If you’re pregnant and you want to place your baby for adoption, you may be searching for information that will help you figure out how to even begin such a stressful process. Some of what goes into the process of placing your child for adoption are the logistics, but the rest of it is your mindset. First, it’s important that you realize you’re not “giving your baby up” for adoption; you’re experiencing the greatest sacrifice you will ever know. You are making a placement plan for a child you feel you’re not ready or able to parent, and you’re finding that baby’s forever family. It’s also important to keep in mind that while you may not raise your child, you will be forever linked to that child and will also be—forever—a member of his or her family.
The logistics of placing a baby for adoption are far less confusing than the emotions you’ll need to work through. But keep in mind that abortion, parenting, and placing all have their logistics and their ups and downs. This is about what’s best for your baby, and if you believe adoption is it, you can weather whatever ups or downs come your way.
The first thing you need to decide is how much control you want in the whole process. If you’re certain adoption is right for you, you have a few choices. Some choices allow for more independence on your part, while others provide more hand-holding through this stressful situation. Your individual personality should determine which route is best for you when you place your child for adoption. One of the three below will probably make you feel more comfortable, so just go with your gut.

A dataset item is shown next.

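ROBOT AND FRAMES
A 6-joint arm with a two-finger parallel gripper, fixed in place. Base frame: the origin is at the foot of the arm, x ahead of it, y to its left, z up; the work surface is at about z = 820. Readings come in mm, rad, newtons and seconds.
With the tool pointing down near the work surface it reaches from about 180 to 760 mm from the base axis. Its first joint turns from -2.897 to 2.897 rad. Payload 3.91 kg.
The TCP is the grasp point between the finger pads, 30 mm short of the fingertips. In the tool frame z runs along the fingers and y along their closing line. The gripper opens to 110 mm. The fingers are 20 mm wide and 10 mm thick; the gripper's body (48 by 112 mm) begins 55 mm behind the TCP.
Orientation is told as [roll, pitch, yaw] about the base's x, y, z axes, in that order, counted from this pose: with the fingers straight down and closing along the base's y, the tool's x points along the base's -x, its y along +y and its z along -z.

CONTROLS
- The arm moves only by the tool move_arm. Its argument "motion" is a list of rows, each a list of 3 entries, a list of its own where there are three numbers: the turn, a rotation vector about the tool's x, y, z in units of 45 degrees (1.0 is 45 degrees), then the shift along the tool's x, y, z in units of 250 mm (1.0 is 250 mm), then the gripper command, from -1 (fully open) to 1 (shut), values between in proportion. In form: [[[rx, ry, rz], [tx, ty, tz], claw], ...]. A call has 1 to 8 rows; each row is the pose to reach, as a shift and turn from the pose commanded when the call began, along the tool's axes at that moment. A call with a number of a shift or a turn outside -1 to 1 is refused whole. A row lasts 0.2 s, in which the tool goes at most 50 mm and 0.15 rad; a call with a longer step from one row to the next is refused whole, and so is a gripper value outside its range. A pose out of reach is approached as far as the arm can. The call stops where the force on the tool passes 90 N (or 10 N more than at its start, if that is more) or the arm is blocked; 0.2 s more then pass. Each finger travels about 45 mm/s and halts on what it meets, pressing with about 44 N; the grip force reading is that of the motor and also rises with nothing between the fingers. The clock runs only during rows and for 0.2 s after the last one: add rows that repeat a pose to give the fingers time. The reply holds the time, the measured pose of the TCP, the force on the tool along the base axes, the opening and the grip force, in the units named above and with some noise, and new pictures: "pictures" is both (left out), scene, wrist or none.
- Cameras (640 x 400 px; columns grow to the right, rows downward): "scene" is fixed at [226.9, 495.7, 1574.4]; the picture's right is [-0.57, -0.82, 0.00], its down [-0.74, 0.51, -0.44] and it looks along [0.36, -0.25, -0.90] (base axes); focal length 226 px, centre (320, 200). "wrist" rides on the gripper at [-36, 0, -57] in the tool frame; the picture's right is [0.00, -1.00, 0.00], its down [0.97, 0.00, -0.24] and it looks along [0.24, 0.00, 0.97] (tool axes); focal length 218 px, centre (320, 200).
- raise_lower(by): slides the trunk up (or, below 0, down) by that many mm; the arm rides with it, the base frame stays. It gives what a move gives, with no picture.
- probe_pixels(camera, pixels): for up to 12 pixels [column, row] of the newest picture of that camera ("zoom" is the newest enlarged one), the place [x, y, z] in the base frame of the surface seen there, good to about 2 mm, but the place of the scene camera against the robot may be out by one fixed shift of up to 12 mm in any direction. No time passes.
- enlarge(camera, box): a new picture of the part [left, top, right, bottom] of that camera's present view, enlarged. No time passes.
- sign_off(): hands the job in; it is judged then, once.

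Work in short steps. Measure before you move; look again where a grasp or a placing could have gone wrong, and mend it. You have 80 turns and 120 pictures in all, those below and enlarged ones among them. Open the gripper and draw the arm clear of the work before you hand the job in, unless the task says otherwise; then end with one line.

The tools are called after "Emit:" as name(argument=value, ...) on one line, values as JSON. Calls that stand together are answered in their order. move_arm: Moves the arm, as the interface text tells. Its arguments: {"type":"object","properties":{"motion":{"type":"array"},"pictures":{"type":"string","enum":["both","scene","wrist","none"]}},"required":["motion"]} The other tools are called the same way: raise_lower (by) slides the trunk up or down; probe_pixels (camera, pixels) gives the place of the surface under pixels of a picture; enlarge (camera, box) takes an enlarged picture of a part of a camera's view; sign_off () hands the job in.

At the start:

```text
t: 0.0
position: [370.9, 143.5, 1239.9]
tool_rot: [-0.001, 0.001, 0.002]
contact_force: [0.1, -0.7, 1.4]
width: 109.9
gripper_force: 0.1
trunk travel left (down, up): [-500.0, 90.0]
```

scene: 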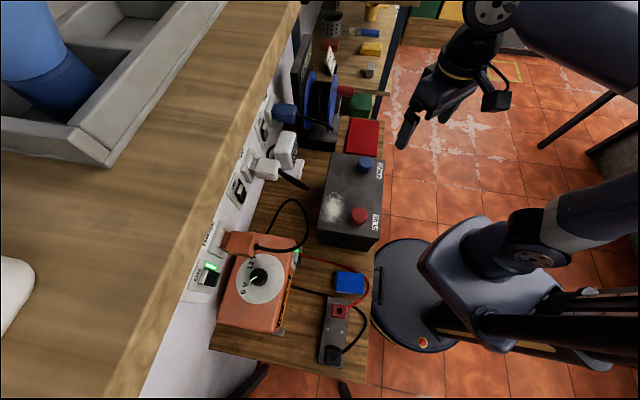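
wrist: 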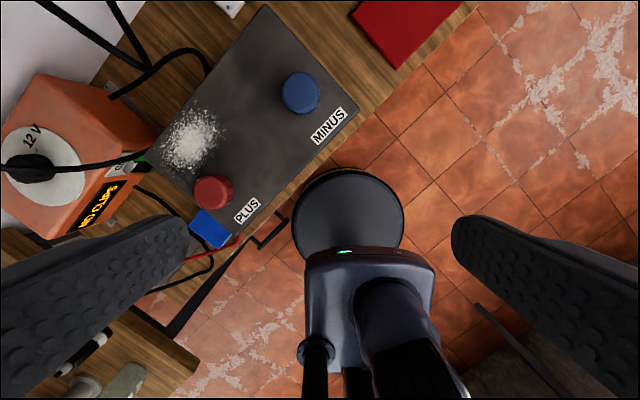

1. Crisis Pregnancy Centers
The goal of most crisis pregnancy centers is to help you find ways to parent or find the best adoption options for you, but all of them center their counseling on ensuring your baby is born and lives the best life you can provide.
You can use a search engine to quickly look for CPCs in your area. Then give them a call. There are pros and cons to CPCs, and they are not all made the same, so you’ll need to ask what services they can provide. If their parenting options don’t work for you, they can help you start exploring adoption and find helpful resources in your area.
2. Adoption Agencies
You can use search engines to find adoption agencies in your area, but you may want to consider doing your research on them before you even give them a call. Read as much as you can on their website to see how you feel about what they have to say. Determine whether they’re a non-profit agency or not (for-profit agencies make money off your crisis). See if they have any of their hopeful adoptive family profiles listed on their website for you to see. Carefully read any online reviews left by both adoptive families and birth parents to get a more realistic feel for the pros and cons of working with them to place your child.
Keep in mind that not all adoption agencies are the same (they vary drastically, in fact), so you’ll want to ask them questions, almost like an interview, before you work with them. You should ask what kind of pre-placement options counseling you will receive, whether they offer post-placement grief counseling, and if they require their hopeful adoptive families to educate themselves about adoption while they wait (and what this education looks like). Most of all, go with your gut. If you feel like they’re genuine and caring and can provide the support you need to help you through your crisis, then ask what the process would be like to work with them from start to finish, and see if you can begin talking to their hopeful adoptive families.
3. Online Searches and Profile Hosting Sites
You can take the process of finding a family into your own hands by searching online from the privacy of your home. Social media has become a great place for expectant moms to connect with prospective adoptive families, so do searches on Facebook and Instagram for “looking to adopt,” “hoping to adopt,” “adoption profile,” or “adoptive family.”
You can even do a Google search for the same terms you used on social media and see what results you get. Some families advertise on Google or other search engines, so look at the advertisements in the search results to see what you find. Many families have websites or blogs that can give you great insight into their lives.
Profile hosting sites, like ParentProfiles.com, are another great option. They host hundreds of adoptive parent profiles and provide the ability to search at your own pace to find the family you feel is as close to perfect as possible for your baby. You can even search based on location, religious preference, whether they already have children, and more. Many of these families are already working with an agency, and these sites allow you to process everything that’s happening in your own time before reaching out to the adoptive family yourself to begin communication.
No matter how you find your child’s future family, make sure you continue listening to your intuition. Prepare numerous questions to ask the hopeful adoptive family before even getting on the phone or meeting in person; your mind is likely to go blank while you’re talking to them. Make a list of what you’re looking for in a family for your child, and prioritize it with must-haves up top and things you’d like for them to have toward the bottom. Most of all, find a family you feel comfortable with and who understands that relationships should grow over time as you work together to provide the very best for the child you all love.